WASHINGTON (NEXSTAR) — One problem military spouses face is being able to continue in their own careers, in part, because of the frequent transfers to different states. Now, a group is working to make those career transitions easier for military spouses.
Jessica Strong is a military spouse of 16 years. With a Ph.D. in social work, she initially worked in academia but as she explains, “then military relocated us to a different duty station, so I had to leave my tenure track position at the university.”
She then decided to work toward getting a clinical license to practice psychotherapy “with the goal of being a mental health practitioner with other military families and military couples.”
In Tennessee, that license required 3,000 hours of work.
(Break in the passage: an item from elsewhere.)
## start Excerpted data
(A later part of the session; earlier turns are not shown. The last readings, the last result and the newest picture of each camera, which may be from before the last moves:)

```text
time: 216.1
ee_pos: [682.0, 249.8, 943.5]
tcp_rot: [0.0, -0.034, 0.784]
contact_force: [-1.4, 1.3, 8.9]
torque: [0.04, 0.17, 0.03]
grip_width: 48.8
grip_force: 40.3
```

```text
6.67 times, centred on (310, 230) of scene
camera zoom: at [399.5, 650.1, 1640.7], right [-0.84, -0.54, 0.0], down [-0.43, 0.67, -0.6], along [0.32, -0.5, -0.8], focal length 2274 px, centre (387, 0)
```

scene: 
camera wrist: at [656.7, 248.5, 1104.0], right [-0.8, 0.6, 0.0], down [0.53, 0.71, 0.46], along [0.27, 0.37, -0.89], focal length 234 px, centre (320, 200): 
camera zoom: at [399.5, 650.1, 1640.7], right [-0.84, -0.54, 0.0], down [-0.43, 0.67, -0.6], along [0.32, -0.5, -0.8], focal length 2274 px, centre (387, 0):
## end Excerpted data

“We weren’t going to be in a state long enough for me to obtain licensure in that state,” Strong said.
States often have different licensing requirements for different jobs — ranging from social workers and teachers to cosmetologists, and meeting those requirements is expensive and time-consuming.
Many states don’t recognize professional licenses that were obtained elsewhere.
Veteran Terron Sims now works with Merit — a group that’s making it their mission to make interstate moves easier on military spouses “for one person to take their skill set from one state to another without having to go through additional training,” Sims said.
To open those doors, Merit says he’s working directly with state governments to update laws as Sims explains, “to show how this isn’t going to harm what they do now, but actually will add value to their professional community.”
Sims says making those changes would help military spouses and help fill critical roles — like teachers.